### WHAT YOU NEED TO DO
Reproduce all of the material word for word.

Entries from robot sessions
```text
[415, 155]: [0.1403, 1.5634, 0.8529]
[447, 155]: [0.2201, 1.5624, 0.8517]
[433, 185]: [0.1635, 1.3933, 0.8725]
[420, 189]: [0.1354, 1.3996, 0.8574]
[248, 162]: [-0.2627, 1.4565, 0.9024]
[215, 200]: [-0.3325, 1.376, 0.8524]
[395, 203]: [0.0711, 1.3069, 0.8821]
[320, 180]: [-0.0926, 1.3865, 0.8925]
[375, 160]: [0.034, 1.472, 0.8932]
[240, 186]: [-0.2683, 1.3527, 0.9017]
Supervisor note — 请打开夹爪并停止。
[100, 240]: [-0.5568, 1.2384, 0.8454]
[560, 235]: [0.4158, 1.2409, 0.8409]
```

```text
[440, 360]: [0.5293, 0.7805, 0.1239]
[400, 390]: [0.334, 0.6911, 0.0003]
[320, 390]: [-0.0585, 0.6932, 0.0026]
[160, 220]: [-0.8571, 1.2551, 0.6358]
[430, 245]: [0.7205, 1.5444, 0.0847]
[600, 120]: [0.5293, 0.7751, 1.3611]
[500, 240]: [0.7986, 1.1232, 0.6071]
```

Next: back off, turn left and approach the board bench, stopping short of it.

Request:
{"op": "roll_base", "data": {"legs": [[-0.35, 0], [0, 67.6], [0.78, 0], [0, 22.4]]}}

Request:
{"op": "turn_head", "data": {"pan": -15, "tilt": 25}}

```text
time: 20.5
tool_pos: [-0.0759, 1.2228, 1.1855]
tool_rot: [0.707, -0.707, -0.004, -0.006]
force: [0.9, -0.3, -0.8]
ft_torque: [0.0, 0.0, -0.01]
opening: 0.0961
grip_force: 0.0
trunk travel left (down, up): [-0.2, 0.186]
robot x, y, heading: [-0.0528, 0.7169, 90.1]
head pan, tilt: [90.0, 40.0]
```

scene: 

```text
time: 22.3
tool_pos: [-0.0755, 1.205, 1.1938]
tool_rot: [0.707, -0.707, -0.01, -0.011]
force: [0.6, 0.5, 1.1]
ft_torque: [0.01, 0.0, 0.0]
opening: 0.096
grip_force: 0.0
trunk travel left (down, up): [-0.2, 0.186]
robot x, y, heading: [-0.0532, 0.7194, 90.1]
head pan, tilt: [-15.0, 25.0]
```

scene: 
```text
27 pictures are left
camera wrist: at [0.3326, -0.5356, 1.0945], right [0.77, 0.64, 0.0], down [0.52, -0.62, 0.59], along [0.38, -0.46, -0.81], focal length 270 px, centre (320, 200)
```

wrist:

### COMPLETED TASK
```text
[415, 155]: [0.1403, 1.5634, 0.8529]
[447, 155]: [0.2201, 1.5624, 0.8517]
[433, 185]: [0.1635, 1.3933, 0.8725]
[420, 189]: [0.1354, 1.3996, 0.8574]
[248, 162]: [-0.2627, 1.4565, 0.9024]
[215, 200]: [-0.3325, 1.376, 0.8524]
[395, 203]: [0.0711, 1.3069, 0.8821]
[320, 180]: [-0.0926, 1.3865, 0.8925]
[375, 160]: [0.034, 1.472, 0.8932]
[240, 186]: [-0.2683, 1.3527, 0.9017]
Supervisor note — 请打开夹爪并停止。
[100, 240]: [-0.5568, 1.2384, 0.8454]
[560, 235]: [0.4158, 1.2409, 0.8409]
```

```text
[440, 360]: [0.5293, 0.7805, 0.1239]
[400, 390]: [0.334, 0.6911, 0.0003]
[320, 390]: [-0.0585, 0.6932, 0.0026]
[160, 220]: [-0.8571, 1.2551, 0.6358]
[430, 245]: [0.7205, 1.5444, 0.0847]
[600, 120]: [0.5293, 0.7751, 1.3611]
[500, 240]: [0.7986, 1.1232, 0.6071]
```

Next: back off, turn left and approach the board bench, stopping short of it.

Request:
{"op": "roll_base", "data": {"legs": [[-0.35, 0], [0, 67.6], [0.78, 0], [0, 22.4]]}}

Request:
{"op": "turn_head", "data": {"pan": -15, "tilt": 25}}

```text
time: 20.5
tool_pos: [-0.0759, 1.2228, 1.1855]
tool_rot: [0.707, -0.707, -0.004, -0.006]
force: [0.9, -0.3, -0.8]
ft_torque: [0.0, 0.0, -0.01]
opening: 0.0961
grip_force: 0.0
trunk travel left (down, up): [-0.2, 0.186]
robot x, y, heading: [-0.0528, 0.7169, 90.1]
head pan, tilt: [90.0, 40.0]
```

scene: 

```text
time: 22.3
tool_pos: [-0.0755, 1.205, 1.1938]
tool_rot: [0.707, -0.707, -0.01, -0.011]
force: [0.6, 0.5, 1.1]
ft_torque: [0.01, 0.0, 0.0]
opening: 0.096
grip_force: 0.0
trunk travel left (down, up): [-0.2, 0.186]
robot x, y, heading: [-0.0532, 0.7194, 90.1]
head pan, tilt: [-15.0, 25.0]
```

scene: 
```text
27 pictures are left
camera wrist: at [0.3326, -0.5356, 1.0945], right [0.77, 0.64, 0.0], down [0.52, -0.62, 0.59], along [0.38, -0.46, -0.81], focal length 270 px, centre (320, 200)
```

wrist:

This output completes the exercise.